Once seated at tables on the front porch, guests enjoyed a salad of baby greens with fruit and feta cheese drizzled with Champagne vinaigrette. The paella followed, paired with a rich white wine from northwestern Spain. After a third course, of pork tenderloin with caramelized apples and a grilled vegetable medley called escalibada, the evening's decadence concluded with a coconut flan served alongside the Spanish dessert wine Alvear Pedro Ximénez Solera 1927.
Even amid so many delectables, the paella, as planned, was the showstopper. “Oh my goodness!” Bertha declares. “It was wonderful. Even guests who have enjoyed paella in Spain said that this one was fabulous. It was the perfect dish, especially because the preparation was a work of art and a delight to the senses.”
2 750-ml bottles Spanish white wine, such as Albarino, Viura, Verdejo or Sauvignon Blanc
¼ cup Spanish orange liqueur
½ cup orange juice
½ cup lemonade
½ cup superfine sugar
½ cup sliced pear
2 apricots, pits removed and cut into thin wedges
2 peaches, pits removed and cut into thin wedges
½ pound seedless white grapes
1 750-ml bottle Prosecco, chilled
Combine wine, orange liqueur, orange juice, lemonade and sugar in a large pitcher, and stir until sugar has dissolved.

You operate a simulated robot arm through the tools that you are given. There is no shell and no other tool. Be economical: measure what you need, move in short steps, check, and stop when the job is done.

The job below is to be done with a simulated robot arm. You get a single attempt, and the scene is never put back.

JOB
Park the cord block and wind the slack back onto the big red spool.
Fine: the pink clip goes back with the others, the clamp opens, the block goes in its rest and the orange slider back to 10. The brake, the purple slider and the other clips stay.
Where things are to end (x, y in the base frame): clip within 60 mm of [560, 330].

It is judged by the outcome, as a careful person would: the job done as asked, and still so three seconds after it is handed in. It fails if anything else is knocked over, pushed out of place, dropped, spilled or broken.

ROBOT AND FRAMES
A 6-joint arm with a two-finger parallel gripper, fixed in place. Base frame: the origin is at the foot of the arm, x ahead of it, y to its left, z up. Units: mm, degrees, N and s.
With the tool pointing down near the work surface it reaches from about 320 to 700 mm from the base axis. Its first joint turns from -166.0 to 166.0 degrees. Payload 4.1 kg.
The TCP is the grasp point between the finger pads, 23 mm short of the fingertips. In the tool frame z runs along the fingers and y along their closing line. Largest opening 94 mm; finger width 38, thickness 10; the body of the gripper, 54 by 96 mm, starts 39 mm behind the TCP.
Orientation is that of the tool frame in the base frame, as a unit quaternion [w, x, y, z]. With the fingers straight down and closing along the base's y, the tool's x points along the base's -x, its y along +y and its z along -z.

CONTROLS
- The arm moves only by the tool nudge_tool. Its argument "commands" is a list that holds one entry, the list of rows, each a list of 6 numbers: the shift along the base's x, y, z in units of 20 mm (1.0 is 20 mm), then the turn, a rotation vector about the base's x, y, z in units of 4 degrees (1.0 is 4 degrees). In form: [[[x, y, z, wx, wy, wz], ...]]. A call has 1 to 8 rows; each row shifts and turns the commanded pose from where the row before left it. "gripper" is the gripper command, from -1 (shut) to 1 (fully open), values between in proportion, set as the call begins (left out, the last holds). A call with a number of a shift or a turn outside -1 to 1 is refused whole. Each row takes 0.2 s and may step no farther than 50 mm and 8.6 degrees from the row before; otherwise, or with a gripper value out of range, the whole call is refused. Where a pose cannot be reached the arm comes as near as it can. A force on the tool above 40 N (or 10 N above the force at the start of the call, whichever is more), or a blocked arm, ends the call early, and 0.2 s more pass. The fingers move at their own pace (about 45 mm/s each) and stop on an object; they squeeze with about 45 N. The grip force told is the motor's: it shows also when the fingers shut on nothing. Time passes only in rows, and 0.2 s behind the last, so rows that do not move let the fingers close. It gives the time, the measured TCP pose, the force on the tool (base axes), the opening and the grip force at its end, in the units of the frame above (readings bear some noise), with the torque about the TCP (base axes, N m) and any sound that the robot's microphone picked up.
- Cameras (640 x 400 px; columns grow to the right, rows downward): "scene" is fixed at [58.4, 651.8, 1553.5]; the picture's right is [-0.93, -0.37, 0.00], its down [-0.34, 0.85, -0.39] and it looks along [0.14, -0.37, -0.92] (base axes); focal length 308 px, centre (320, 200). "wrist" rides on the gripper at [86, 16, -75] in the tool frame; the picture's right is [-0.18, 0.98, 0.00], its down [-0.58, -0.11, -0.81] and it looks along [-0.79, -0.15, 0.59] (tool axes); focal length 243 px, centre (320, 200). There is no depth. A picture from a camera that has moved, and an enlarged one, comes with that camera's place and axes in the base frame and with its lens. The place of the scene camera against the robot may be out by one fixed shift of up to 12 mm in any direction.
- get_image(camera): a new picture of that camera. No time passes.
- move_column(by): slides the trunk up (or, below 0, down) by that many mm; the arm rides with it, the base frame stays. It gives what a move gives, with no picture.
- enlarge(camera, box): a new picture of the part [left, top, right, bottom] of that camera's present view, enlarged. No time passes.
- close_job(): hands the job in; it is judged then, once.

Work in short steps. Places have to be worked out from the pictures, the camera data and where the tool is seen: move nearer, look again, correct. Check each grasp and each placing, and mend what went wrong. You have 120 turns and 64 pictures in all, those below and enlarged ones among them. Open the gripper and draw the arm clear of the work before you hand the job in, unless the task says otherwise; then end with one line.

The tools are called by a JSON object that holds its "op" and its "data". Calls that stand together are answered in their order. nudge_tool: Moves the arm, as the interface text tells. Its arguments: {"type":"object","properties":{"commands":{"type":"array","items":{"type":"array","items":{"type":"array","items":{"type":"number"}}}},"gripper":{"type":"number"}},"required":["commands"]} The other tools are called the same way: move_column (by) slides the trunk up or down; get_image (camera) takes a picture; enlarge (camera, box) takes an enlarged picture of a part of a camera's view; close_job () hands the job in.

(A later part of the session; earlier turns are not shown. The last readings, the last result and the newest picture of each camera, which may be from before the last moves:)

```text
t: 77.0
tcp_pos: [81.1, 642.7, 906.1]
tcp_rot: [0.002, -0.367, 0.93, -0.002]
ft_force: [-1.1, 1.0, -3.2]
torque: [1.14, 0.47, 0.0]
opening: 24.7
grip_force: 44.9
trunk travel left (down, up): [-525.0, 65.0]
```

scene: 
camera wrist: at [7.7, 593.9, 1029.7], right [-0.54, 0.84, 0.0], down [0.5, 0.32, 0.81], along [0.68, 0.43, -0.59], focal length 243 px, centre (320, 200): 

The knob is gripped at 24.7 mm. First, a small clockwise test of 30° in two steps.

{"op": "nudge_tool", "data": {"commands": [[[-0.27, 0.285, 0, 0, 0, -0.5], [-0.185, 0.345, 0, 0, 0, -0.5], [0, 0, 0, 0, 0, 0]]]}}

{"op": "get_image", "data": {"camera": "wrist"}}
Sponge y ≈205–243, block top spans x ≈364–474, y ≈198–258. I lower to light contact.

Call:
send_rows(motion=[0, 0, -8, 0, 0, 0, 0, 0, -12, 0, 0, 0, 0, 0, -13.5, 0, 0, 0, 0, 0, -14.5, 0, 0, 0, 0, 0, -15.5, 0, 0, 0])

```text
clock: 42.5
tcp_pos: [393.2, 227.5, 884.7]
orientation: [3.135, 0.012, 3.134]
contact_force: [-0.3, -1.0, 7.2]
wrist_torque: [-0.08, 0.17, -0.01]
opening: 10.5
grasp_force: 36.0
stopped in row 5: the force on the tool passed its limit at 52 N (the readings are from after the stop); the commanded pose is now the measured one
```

Add fruit, and stir well to combine. Cover and refrigerate until well chilled, about 2 hours. Just before serving, stir in Prosecco.
Spanish Ham and Cheese Croquettes
2 Tbsp. butter
2 Tbsp. olive oil
¼ cup chopped onion
5 to 6 Tbsp. flour
1/3 cup milk
6 Tbsp. chopped ham (Serrano, if possible)
½ cup grated Manchego cheese, divided
Salt and pepper to taste
1½ cups seasoned breadcrumbs
Oil for frying
Heat butter and olive oil in saucepan over medium heat until butter has melted. Add onion; cook for 3 to 5 minutes. Add flour; stir constantly for 2 minutes until mixture is thick. Stir in milk. Whisk in ham and ¼ cup cheese. Season with salt and pepper. Allow to cool.
In a small bowl, beat eggs together. In a separate bowl, combine breadcrumbs and remaining ¼ cup cheese. Using a spoon or scoop, measure about 1 tablespoon cooled ham and cheese mixture, and form into sphere or oval. Roll in egg wash, then in breadcrumb mixture, and set aside. Repeat with remaining mixture.
Deep fry croquettes in oil in small batches. Serve warm.
This is an ever-changing recipe, but here are the basics:
3 lbs. chicken breasts, cut into small pieces
1 pork tenderloin, cut into small pieces
1/4 cup extra-virgin olive oil
1 Spanish onion, diced
1 red pepper, cut into small pieces
4 garlic cloves, crushed
1 bunch flat-leaf parsley leaves, chopped, reserving some for garnish
2 Spanish chorizo sausages, thickly sliced (optional)
Kosher salt and freshly ground pepper
5 Roma tomatoes, peeled and petite diced
4 cups short-grain Spanish rice
6 cups homemade chicken broth (see Cook's note below)
1 dozen littleneck clams, scrubbed
1 lb. jumbo shrimp, peeled and deveined
8-oz. dry white wine
2 lobster tails
1/2 cup sweet peas, frozen and thawed
1 small jar Spanish large green stuffed olives
1 red pepper, cut julienne style, for garnish
Generous pinch saffron threads
Lemon wedges for garnish
Marinate chicken and pork (using your favorite marinade) for at least 1 hour in the refrigerator.
Heat oil in a large paella pan or wide shallow skillet over medium-high heat. In the same pan, make a sofrito by sautéing onion, pepper, garlic and parsley. Add chorizo and sauté until browned. Add chicken and brown on all sides, turning pieces with tongs. Add salt and freshly ground pepper. Add pork and brown on all sides. Cook for 2 to 3 minutes over medium heat. Add tomatoes and cook until mixture caramelizes a bit and flavors meld. Fold in rice and stir-fry to coat grains. Pour in homemade broth and simmer. Add clams and shrimp, tucking them into rice. Shrimp will take about 8 minutes to cook. Add wine. Give paella a good shake and let it simmer, without stirring, until rice is al dente, about 15 minutes. During last 5 minutes of cooking, when rice is filling pan, add lobster tails. At this time, add peas and green olives, and garnish with julienne peppers. Add saffron threads. When paella is cooked and rice looks fluffy and moist, turn heat up for 40 seconds until you can smell rice toast at the bottom; then it's perfect. (The ideal paella has a toasted rice bottom called socarrat.)
Cover, remove from heat, and let stand for at least 15 minutes before serving. Garnish with parsley and lemon wedges.
Cook's note: Two days before the paella, make a hearty homemade broth. We don't really have a recipe for it; we just put in all the vegetables we can think of along with chicken. This broth will be the full flavor of the paella. You also need to put saffron in the broth so that the rice simmers in this. The broth is cooked for at least 6 hours. Once it is hearty and ready, take out the big chunks of veggies and meat, but don't fully strain it. Then put it in the refrigerator until paella time!